* [Given data]
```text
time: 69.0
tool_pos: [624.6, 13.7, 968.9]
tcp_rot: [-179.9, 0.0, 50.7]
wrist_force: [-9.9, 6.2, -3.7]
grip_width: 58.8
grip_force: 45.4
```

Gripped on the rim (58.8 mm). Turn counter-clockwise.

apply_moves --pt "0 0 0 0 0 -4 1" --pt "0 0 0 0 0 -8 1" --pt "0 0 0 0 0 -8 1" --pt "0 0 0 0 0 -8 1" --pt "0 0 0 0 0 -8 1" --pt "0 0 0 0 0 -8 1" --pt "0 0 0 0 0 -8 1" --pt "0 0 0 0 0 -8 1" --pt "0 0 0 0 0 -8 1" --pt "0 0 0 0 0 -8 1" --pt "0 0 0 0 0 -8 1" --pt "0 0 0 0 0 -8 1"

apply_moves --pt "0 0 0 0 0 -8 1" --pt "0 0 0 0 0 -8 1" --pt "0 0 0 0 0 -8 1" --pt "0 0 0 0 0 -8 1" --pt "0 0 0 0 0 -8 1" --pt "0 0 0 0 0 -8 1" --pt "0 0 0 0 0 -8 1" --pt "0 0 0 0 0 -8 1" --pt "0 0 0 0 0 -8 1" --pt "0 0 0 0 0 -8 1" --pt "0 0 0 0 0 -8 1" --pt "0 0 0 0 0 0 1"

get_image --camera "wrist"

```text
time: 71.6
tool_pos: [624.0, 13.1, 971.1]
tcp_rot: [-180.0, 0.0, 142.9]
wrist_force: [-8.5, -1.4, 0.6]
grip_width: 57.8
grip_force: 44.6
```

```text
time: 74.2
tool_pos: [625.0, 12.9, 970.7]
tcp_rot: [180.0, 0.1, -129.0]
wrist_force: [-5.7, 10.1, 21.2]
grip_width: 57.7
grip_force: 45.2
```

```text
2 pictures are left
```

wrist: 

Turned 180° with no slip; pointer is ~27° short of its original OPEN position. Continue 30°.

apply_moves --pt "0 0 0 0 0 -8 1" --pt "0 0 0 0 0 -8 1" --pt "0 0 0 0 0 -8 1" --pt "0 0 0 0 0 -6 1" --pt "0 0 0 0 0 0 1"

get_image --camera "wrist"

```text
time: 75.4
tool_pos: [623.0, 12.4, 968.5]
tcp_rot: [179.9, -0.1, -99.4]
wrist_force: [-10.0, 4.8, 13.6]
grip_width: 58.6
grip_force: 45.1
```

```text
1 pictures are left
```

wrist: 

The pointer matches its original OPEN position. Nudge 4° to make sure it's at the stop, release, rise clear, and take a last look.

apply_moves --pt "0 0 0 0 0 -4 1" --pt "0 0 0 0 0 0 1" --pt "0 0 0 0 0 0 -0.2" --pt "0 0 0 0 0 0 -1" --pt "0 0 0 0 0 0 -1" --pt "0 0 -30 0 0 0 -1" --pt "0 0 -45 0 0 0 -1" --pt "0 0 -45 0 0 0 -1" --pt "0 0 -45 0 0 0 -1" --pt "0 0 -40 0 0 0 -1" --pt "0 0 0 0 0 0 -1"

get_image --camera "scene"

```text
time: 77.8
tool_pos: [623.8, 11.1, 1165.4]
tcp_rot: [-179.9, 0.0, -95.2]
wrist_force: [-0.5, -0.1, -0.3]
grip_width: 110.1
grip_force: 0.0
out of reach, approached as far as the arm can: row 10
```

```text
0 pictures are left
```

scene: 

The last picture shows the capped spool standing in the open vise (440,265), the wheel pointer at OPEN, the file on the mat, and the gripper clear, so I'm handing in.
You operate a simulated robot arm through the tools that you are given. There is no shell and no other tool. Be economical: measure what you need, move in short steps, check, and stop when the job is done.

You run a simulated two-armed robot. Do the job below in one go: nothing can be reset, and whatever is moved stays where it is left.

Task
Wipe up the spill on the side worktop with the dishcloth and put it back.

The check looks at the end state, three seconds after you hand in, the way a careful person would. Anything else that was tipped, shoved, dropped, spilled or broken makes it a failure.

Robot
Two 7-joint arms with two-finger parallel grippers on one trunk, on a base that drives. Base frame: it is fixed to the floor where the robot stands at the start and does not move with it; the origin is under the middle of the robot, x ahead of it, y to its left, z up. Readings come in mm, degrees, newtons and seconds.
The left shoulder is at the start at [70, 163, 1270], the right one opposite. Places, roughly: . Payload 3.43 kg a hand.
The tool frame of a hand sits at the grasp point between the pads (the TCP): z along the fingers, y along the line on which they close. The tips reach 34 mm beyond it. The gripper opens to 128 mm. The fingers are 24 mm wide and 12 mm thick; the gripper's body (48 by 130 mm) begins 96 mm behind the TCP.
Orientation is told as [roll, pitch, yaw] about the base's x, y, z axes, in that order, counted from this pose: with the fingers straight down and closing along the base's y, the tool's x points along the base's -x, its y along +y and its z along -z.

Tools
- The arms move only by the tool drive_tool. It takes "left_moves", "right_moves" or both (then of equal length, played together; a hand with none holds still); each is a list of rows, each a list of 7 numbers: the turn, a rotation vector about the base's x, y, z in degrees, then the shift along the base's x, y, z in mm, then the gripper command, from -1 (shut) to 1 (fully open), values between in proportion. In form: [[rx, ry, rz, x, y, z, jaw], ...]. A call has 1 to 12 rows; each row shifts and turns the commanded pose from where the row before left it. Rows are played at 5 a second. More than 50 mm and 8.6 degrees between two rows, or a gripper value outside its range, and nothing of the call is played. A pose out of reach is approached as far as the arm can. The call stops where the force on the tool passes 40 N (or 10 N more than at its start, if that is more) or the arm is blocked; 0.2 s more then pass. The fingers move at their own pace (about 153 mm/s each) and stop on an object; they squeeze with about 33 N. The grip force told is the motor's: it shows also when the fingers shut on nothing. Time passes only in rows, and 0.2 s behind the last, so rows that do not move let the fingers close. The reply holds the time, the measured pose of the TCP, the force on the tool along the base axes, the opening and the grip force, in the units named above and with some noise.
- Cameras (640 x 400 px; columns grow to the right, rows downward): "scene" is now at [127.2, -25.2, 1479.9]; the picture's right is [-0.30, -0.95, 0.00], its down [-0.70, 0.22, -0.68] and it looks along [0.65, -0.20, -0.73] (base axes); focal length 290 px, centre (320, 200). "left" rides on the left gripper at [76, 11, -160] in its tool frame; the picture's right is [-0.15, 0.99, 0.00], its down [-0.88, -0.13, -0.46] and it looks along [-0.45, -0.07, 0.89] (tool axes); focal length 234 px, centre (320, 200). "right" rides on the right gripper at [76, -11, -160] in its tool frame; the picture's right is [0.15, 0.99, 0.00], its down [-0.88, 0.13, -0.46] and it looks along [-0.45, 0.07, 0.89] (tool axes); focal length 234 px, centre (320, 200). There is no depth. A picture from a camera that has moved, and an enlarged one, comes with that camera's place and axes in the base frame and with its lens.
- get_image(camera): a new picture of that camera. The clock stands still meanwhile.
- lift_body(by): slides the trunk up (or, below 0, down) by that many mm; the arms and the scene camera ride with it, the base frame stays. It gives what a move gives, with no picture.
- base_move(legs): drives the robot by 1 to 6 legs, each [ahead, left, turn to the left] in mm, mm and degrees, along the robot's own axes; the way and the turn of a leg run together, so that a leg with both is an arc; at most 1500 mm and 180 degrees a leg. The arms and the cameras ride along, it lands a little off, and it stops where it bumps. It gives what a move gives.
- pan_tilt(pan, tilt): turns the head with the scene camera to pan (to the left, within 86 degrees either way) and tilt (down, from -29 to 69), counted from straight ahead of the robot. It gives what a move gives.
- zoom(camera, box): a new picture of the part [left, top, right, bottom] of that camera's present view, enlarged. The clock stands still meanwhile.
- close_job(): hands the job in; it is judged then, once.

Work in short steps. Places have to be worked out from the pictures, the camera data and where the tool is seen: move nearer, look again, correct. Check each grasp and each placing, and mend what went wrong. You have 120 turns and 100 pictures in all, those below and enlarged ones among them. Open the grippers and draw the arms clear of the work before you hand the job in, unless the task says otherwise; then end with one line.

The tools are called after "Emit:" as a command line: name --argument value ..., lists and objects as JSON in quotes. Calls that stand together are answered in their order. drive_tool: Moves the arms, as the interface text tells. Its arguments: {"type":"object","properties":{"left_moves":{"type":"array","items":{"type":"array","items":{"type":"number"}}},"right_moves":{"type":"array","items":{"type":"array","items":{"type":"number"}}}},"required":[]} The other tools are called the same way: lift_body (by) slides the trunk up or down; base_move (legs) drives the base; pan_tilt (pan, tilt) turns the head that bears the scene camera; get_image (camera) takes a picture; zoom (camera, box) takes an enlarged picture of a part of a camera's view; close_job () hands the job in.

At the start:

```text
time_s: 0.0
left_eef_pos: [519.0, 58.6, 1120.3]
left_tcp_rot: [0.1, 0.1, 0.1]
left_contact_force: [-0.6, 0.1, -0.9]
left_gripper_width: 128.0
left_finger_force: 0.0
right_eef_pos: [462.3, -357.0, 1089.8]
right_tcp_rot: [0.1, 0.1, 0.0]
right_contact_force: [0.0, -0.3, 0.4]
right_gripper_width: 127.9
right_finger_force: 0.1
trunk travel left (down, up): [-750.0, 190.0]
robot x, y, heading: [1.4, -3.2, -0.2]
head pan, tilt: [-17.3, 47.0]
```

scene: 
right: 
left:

* [What this task involves]
Tally up how many lines in the preceding listing contain the word "Places". Give nothing but the number.

* [Expected answer]
2